━━━ SOURCE EXCERPT ━━━
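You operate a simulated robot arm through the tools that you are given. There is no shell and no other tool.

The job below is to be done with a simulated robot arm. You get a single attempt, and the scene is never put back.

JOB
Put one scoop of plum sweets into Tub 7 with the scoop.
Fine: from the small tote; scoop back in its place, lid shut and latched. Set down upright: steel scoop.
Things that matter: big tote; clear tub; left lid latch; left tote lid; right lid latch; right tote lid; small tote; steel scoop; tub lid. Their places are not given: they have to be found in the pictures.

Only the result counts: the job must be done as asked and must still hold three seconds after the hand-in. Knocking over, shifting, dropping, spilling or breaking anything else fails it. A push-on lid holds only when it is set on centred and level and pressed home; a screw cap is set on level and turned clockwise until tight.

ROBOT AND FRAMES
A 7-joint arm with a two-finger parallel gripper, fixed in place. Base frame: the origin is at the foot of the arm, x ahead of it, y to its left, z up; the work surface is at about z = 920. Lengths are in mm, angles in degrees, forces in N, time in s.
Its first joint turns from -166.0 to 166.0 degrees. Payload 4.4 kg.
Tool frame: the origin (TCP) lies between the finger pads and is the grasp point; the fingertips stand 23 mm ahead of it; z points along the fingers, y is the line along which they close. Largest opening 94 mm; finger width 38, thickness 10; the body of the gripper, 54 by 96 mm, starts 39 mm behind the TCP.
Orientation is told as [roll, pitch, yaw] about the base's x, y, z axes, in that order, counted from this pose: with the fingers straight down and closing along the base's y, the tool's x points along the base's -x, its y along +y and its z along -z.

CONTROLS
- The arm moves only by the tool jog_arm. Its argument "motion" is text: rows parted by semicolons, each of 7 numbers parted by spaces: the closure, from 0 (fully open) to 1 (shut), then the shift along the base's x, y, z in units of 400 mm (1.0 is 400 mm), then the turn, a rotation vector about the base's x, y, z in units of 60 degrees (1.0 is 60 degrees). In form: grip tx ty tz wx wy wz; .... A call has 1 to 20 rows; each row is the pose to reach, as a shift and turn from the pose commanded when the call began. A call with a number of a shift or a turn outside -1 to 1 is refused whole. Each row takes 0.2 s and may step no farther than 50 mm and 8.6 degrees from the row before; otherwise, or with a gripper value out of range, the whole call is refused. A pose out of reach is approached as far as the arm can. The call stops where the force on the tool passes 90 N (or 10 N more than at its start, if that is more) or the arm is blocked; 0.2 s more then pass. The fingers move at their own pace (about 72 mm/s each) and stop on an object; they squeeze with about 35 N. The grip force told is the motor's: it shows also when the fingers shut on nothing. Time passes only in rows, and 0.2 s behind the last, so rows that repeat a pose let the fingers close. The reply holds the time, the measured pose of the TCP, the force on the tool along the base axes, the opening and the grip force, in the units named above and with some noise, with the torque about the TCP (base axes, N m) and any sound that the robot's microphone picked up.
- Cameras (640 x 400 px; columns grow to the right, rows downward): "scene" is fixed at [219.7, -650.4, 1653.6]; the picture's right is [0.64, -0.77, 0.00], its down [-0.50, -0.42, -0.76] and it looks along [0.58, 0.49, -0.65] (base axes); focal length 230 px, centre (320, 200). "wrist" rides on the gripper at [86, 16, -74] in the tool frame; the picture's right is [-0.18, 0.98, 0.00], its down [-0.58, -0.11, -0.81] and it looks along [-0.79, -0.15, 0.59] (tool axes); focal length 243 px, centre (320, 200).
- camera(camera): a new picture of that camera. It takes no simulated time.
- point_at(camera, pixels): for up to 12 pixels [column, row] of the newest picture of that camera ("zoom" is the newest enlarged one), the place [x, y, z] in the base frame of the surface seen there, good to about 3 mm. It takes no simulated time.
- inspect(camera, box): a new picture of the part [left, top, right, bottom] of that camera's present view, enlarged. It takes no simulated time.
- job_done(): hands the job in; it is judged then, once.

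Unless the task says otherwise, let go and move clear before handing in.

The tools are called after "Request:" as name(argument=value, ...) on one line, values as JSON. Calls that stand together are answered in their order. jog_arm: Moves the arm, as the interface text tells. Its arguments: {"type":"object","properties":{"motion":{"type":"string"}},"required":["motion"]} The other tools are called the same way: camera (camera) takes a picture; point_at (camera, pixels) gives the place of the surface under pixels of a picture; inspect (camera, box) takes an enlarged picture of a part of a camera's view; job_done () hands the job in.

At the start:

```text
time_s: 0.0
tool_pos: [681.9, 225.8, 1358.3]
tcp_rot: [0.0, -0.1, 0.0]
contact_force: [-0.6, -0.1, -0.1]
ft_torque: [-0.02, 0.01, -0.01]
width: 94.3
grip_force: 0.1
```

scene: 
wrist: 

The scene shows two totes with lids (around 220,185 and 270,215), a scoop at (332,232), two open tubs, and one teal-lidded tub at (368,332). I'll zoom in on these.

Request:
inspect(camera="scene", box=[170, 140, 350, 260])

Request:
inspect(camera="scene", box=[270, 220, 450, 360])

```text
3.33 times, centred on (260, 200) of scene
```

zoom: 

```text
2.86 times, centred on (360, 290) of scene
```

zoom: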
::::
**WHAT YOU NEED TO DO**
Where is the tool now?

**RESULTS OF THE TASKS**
━━━ SELECTED EXTRACT ━━━
Sebagai negara berkembang, Indonesia terus memperbaiki diri di tengah persaingan global yang semakin ketat. Meski begitu, upaya perbaikan itu pun tak serta merta membuat Indonesia mendulang kesuksesan. Ada saja jalan terjal yang perlu dilalui untuk meningkatkan daya saing dengan terus bergerak dan berinovasi.
Secara daya saing, posisi Indonesia saat ini bisa dikatakan kurang menggembirakan. Secara peringkat berdasarkan data World Economic Forum (WEF), daya saing Indonesia 2019 menurun lima level dari posisi 45 pada tahun lalu, ke peringkat 50.
Di Asia Tenggara, Indonesia berada di posisi keempat setelah Singapura, Malaysia di peringkat 27 dan Thailand 40. Sedangkan, Filipina di peringkat 64 dan Vietnam berada di peringkat 67.
Meski berada di bawah Indonesia, WEF menyebut Vietnam merupakan negara yang memiliki indeks paling meningkat dengan skor naik 3,5 menjadi 61,5 dengan posisi melompati 10 level, dari posisi sebelumnya di peringkat 77. Secara realitas skor daya saing Indonesia bukan turun, tapi negara-negara lain yang lompatannya lebih tinggi ditunjang dengan reformasi yang lebih cepat.
Dari survei lain pada Global Talent Competitiveness Index (GTCI) dijabarkan indeks daya saing negara yang dilihat dari kemampuan atau talenta sumber daya manusia. Survei ini membuat patokan berdasarkan pendapatan per kapita, pendidikan, infrastruktur teknologi komputer informasi, gender, lingkungan, tingkat toleransi, hingga stabilitas politik.
━━━
**WHAT YOU NEED TO DO**
1. Please copy out the portion of the selected extract from "Secara daya saing, posisi" to "yang lebih cepat." without changes.
2. Your answer continues the selected extract from its final sentence.

**RESULTS OF THE TASKS**
1.
Secara daya saing, posisi Indonesia saat ini bisa dikatakan kurang menggembirakan. Secara peringkat berdasarkan data World Economic Forum (WEF), daya saing Indonesia 2019 menurun lima level dari posisi 45 pada tahun lalu, ke peringkat 50.
Di Asia Tenggara, Indonesia berada di posisi keempat setelah Singapura, Malaysia di peringkat 27 dan Thailand 40. Sedangkan, Filipina di peringkat 64 dan Vietnam berada di peringkat 67.
Meski berada di bawah Indonesia, WEF menyebut Vietnam merupakan negara yang memiliki indeks paling meningkat dengan skor naik 3,5 menjadi 61,5 dengan posisi melompati 10 level, dari posisi sebelumnya di peringkat 77. Secara realitas skor daya saing Indonesia bukan turun, tapi negara-negara lain yang lompatannya lebih tinggi ditunjang dengan reformasi yang lebih cepat.

2.
Hasilnya, dari keseluruhan negara di ASEAN, Indonesia berada di posisi keenam dengan angka 38,61 dan puncak survei diduduki oleh Singapura skor 77,27. Mengekor di belakangnya, Malaysia 58,62, Brunei Darussalam (49,91), dan Filipina 40,94.
Dari data-data yang ada pada WEF maupun GTCI terungkap, persoalan sumber daya manusia semakin menjadi perhatian utama bagi perusahaan dan negara. Kualitas dan talenta yang dimiliki tiap individu kian dipandang sebagai kunci pertumbuhan, penciptaan lapangan kerja, dan inovasi.
Tentu saja, peningkatan potensi sumber daya manusia menjadi salah satu yang perlu dipersiapkan oleh pemerintah Indonesia untuk menghadapi persaingan global dengan melakukan perbaikan sistem pendidikan yang ada selama ini. Salah satu yang perlu dilakukan yakni dengan meningkatkan profesionalisme guru.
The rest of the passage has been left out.